В антиутопиях прозрачна жизнь граждан, но не правителей. В романе Замятина «сонм Хранителей» лишь «незримо присутствует» среди рядовых граждан, а глава Единого Государства – Благодетель – появляется в самых исключительных случаях. В романе Оруэлла жители Ангсоца, не принадлежащие к «Внутренней партии», не знают о ней почти ничего; что же касается вождя (Старшего Брата[8]), то само существование его оказывается под вопросом.

Мудрый или безумный мир?

Классическая утопия серьезна и дидактична. «Утопия в принципе чужда всему комическому, так как оно предполагает какое-то несовершенство» [Шушпанов, 2002, с. 53]. Тем не менее существуют утопические сочинения, в которых серьезность трудно отделить от насмешки. Хрестоматийным примером такого сочинения служит диалог «Мудрый или безумный мир» Антона Франческо Дони (1513–1574), предшественника Кампанеллы. Этот диалог, написанный под впечатлением «Утопии» Мора, изданной по-итальянски в 1548 г., входит в книгу Дони «Миры» (1552)[9].

Утопическое общество у Дони представлено как сон, а не как реальное – хотя и неизвестно где находящееся – место. Диалог, который ведут Мудрец и Безумец, балансирует между серьезностью и гротеском.

В идеальном городе все получают поровну и «кто не трудится, тот не ест» [Donato, 2019, p. 29]. Город обнесен стеной в форме круга; в центре высокая башня «в четыре или шесть раз выше любой флорентийской» [ibid., p. 23]. В башне живут сто священников, а из сотни ее дверей лучами выходят сто улиц, так что из центра можно увидеть весь город сразу. (Тут можно вспомнить «обозримость» Петербурга как его сущностную характеристику.) Безумец, словно не замечая этого абстрактного совершенства форм, то ли наивно, то ли с иронией комментирует: «Мне нравится, что человек, прибыв в этот город, может не беспокоиться о том, что свернет не туда, а горожане – о том, чтобы показывать ему дорогу» [ibid., p. 24].
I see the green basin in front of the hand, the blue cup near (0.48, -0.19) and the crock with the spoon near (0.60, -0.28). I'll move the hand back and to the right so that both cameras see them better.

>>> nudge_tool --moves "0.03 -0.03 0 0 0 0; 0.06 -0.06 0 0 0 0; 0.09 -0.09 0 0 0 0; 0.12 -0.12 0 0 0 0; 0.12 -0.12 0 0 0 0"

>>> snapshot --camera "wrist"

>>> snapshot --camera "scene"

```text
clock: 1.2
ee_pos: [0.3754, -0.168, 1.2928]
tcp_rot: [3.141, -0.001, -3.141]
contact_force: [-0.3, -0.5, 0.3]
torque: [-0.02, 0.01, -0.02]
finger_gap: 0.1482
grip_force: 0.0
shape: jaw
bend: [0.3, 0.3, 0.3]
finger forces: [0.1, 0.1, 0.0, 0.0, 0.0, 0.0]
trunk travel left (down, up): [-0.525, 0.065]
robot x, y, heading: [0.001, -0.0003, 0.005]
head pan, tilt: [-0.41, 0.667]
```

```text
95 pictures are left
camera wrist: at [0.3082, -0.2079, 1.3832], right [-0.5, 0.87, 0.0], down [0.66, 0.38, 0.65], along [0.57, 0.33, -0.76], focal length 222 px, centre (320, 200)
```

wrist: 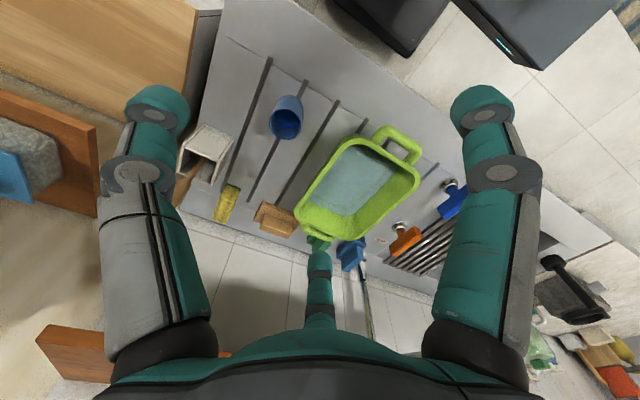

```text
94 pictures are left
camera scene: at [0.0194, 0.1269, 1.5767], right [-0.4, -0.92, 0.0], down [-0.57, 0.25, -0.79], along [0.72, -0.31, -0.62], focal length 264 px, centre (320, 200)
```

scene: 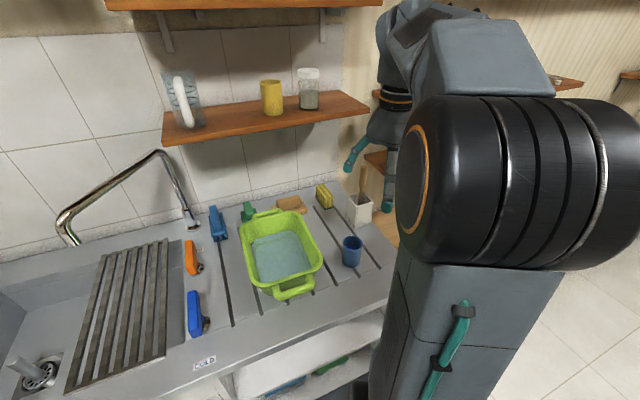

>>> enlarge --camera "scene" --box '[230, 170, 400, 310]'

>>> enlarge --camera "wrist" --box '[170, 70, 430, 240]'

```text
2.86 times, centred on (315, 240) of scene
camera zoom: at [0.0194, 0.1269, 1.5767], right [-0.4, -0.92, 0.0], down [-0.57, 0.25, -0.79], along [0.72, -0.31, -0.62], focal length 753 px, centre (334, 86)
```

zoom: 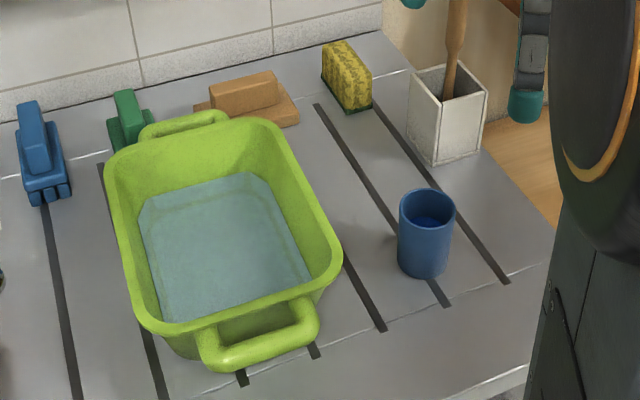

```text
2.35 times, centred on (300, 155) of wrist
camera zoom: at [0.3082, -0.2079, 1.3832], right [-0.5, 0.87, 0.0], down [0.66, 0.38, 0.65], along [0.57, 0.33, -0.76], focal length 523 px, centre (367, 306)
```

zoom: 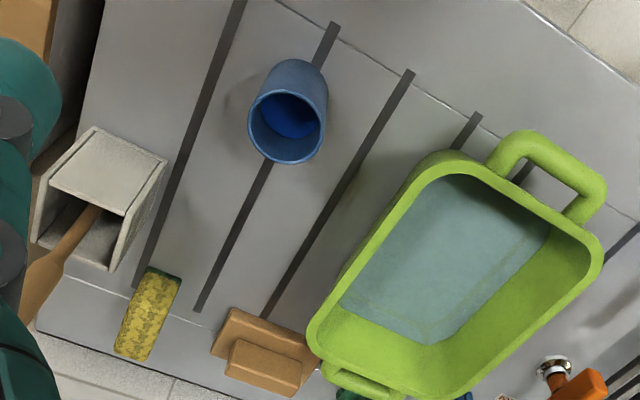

Мудрец и Безумец в диалоге нередко меняются ролями и ставят под сомнение то, что сами же одобряли. «…Думая создать мир мудрецов и прозываться мудрецом, – говорит Мудрец во вступлении к диалогу, – я сомневаюсь, не стану ли безумцем и не создам ли мир безумцев» [цит. по: Баткин, 1995, с. 378]. Идеальная градосозидающая мудрость грозит обернуться идеальным безумием. «Мечта о совершенно рациональной организации социального пространства в конечном счете фантастична, как и сама утопия», а ее «вербальные или визуальные карты <…> оказываются фантастическими пространствами» [Tally, 2014, p. 60].

Евангельск, или Город Солнца

Крайне любопытный в историко-культурном плане проект утопического поселения появился в СССР в 1920-е годы. Речь идет о Евангельске, или Городе Солнца.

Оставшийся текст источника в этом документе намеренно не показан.